Submitted via email, April 26, 2000


I have been thinking about Kent State a lot lately -- especially since the now famous photo of Elian being taken at the point of the gun to see his father. I deeply feel that futility of wishing for progress of our society. It seems that nothing has changed.

I was a student at the University of Massachusetts in the downtown Boston campus when Kent State occurred. The son of the Kent State University president was in one of my classes. Our campus was full of returning vets and working class people, and it was a dynamic, interesting place to be learning. While I was a student, I lived in an apartment adjacent to Harvard, and had many friends living in Boston. I participated in all the events on Boston Commons, the march down Massachusetts Avenue, and escaped being gassed in Cambridge in the riots that followed the peaceful student protest of the deaths at Kent State.

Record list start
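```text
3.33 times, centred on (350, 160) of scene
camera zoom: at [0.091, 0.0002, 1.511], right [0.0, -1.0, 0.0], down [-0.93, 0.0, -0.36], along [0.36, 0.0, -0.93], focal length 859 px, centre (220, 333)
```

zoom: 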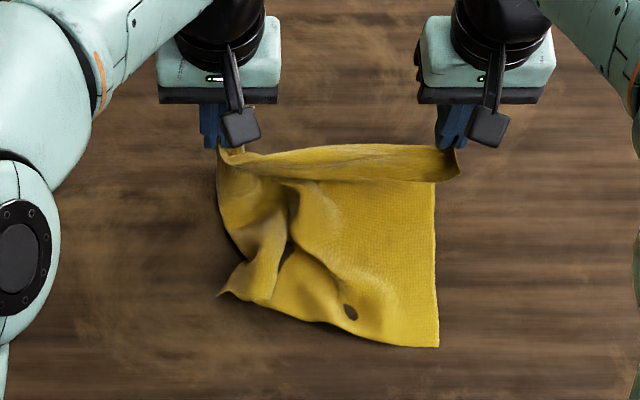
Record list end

Kent State has made an indelible imprint on my life, and has left me with a feeling of sadness that is continually reinforced. Now thirty years later, I am the mother of a child with Asperger's Syndrome, and he is being criminalized for his disordered speech and erratic behavior. The attitude of those in authority, especially the military minded police and law enforcement officials in my community, is no different than the mindset of those who justified the murder at Kent State. It seems we have learned nothing in the 30 years following the bloodshed of innocent students like I was at the time. Now, I fear for my son. I fear for my community. I fear for the future.